It would be seen from the aforesaid provision that it is peremptory in nature and requires Consumer Forum to see before it admits the complaint that it has been filed within two years from the date of accrual of cause of action. The Consumer Forum, however, for the reasons to be recorded in writing may condone the delay in filing the complaint if sufficient cause is shown. The expression, 'shall not admit a complaint' occurring in Section 24A is sort of a legislative command to the Consumer Forum to examine on its own whether the complaint has been filed within limitation period prescribed thereunder. As a matter of law, the Consumer Forum must deal with the complaint on merits only if the complaint has been filed within two years from the date of accrual of cause of action and if beyond the said period, the sufficient cause has been shown and delay condoned for the reasons recorded in writing. In other words, it is the duty of the Consumer Forum to take notice of Section 24A and give effect to it. If the complaint is barred by time and yet, the Consumer Forum decides the complaint on merits, the Forum would be committing an illegality and, therefore, the aggrieved party would be entitled to have such order set aside."
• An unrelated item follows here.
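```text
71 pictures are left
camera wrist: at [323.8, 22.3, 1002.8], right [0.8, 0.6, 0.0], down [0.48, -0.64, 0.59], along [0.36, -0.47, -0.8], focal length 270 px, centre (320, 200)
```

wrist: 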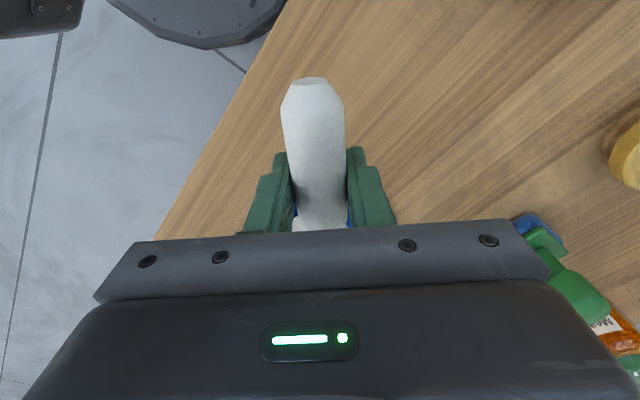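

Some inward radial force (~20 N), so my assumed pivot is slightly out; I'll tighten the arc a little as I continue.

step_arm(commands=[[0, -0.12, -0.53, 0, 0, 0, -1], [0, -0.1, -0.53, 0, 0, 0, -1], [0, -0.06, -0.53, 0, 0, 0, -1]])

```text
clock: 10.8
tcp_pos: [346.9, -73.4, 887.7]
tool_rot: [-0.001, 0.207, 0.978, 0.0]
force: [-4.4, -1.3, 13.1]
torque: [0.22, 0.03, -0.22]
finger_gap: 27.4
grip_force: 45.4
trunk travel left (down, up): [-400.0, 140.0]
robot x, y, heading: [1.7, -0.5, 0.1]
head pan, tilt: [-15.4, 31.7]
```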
      The principle of law, laid down, by the Apex Court in  State Bank of India's case (supra), is equally applicable to the filing of an appeal, under Section 15 of the Act. In case, this Commission, decides the appeal, on merits, after coming to the conclusion, that it is barred by time, it would amount to committing an illegality, in view of the principle of law, laid down in   State Bank of India's case (supra).
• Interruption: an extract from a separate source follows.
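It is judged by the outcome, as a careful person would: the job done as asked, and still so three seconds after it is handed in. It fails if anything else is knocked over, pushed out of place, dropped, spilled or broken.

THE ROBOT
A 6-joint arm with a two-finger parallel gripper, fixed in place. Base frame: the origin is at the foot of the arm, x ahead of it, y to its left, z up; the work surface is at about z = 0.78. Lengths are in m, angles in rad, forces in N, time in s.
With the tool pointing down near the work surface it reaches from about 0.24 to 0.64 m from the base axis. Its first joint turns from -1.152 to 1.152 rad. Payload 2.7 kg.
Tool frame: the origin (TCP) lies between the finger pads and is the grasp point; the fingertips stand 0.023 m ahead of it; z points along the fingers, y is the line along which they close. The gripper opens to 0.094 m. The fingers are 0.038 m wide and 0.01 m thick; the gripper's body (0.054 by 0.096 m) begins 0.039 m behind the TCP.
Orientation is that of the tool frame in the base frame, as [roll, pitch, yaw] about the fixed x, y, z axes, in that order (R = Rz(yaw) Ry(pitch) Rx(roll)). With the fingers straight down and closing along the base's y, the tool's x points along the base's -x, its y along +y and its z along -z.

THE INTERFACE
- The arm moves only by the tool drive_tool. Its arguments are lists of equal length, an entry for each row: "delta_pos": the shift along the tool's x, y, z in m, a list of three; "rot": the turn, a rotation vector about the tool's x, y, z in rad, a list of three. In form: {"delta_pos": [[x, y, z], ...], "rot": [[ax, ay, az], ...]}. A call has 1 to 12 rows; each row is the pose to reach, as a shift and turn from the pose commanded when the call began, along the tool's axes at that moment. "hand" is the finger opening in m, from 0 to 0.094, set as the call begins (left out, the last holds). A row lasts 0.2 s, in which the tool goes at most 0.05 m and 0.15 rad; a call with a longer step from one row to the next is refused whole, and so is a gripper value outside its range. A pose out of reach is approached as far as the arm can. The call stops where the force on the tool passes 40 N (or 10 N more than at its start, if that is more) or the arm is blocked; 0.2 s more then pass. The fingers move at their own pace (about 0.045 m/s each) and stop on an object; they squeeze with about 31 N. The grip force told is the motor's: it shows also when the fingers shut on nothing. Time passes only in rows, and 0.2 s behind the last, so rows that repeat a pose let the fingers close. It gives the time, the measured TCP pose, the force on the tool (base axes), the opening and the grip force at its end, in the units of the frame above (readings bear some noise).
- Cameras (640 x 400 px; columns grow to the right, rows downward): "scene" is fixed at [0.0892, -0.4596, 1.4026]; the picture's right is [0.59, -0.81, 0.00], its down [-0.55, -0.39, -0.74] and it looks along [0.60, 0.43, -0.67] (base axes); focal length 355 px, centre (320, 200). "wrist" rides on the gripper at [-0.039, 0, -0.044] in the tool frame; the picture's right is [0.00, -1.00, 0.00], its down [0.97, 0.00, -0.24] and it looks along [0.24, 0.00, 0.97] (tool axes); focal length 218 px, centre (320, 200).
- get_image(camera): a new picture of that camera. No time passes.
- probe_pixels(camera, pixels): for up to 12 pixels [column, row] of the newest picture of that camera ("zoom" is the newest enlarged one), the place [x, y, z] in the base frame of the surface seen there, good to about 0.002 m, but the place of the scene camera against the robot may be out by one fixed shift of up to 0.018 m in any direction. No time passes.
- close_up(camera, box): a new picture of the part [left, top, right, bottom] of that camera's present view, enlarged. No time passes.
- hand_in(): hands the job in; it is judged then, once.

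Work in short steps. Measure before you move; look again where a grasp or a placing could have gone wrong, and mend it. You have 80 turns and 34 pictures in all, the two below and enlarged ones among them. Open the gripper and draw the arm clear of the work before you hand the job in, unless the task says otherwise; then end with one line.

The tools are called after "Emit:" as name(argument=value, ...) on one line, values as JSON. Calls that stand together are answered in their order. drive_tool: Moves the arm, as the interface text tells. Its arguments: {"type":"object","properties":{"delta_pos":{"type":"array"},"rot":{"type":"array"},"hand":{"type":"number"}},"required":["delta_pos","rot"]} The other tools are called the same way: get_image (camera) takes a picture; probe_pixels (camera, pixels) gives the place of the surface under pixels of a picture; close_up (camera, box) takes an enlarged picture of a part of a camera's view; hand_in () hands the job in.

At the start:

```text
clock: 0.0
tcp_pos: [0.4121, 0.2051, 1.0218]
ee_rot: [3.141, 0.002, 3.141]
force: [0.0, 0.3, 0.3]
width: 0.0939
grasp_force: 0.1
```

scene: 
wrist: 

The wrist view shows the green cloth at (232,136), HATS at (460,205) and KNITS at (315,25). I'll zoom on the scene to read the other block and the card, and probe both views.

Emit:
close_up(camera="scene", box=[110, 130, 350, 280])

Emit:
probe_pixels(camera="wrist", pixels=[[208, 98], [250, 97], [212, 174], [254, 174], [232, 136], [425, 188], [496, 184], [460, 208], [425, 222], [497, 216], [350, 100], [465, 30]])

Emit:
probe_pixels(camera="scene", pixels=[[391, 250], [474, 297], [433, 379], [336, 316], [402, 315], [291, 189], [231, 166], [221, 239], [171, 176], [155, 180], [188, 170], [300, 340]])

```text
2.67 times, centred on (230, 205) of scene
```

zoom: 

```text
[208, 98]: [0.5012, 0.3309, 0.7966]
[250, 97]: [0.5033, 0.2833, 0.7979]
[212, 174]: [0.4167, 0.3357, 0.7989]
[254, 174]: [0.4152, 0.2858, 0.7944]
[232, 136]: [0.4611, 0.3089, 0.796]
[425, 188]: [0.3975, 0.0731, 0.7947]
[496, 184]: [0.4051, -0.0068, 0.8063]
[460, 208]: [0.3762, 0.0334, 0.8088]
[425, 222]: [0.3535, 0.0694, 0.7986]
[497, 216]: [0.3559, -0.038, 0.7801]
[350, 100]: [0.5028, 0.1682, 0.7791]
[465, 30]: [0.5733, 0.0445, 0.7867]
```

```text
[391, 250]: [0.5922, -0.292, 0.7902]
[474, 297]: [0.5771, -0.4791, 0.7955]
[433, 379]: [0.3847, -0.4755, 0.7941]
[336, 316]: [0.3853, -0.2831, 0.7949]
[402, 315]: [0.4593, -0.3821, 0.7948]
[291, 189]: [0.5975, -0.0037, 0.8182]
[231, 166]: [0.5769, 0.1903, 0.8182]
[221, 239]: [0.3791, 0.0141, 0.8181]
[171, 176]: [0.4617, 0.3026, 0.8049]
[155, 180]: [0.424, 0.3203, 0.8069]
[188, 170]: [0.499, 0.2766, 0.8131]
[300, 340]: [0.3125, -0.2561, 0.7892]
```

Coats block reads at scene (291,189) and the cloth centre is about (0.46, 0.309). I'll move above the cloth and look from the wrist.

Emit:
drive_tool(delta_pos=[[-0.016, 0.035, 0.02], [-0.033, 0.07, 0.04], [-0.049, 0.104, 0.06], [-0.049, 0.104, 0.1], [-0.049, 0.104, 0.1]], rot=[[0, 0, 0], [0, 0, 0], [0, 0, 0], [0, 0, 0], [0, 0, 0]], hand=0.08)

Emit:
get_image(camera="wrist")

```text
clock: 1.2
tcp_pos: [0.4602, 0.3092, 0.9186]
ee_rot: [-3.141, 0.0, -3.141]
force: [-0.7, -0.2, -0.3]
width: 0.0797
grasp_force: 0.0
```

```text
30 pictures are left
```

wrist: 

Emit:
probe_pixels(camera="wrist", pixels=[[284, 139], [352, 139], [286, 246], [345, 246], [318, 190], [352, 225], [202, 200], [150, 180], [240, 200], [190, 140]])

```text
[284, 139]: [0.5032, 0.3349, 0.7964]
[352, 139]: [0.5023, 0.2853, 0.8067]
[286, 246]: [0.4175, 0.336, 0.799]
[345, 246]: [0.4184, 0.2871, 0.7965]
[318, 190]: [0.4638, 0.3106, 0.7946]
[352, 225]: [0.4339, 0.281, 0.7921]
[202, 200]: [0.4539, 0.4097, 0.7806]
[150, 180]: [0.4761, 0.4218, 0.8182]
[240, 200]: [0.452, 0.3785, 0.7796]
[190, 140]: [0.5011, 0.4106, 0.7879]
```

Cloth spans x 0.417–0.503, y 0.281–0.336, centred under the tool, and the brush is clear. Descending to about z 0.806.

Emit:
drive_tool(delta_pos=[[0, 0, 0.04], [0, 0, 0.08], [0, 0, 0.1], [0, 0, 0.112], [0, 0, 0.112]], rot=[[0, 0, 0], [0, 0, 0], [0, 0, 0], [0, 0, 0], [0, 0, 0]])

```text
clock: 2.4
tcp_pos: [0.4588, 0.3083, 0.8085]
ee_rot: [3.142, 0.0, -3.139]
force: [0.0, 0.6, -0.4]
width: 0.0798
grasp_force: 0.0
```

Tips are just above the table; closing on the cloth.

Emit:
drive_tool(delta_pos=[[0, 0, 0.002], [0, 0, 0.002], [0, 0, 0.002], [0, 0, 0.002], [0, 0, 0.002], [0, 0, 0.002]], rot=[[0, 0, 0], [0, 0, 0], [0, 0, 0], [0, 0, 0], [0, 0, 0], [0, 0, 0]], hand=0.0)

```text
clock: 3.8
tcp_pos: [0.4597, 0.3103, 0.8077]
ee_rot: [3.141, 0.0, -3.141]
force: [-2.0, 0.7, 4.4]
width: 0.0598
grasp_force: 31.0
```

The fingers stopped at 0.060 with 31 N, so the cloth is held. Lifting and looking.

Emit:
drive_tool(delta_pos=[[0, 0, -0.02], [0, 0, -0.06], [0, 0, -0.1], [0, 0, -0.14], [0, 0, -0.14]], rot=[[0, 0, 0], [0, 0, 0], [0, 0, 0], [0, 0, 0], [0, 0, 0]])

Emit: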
          For the reasons, recorded above, the application for condonation of delay of  670 days, as per the applicants/appellants No.1 to 3 (as per the office report  661  days), being devoid of merit, must fail, and the same is dismissed. Consequently, the appeal under Section 15 of the Act, filed by the applicants/ appellants No.1 to 3 is also dismissed, being barred by time, at the preliminary stage, with no order as to costs.
          Certified copies of this order, be sent to the parties, free of charge.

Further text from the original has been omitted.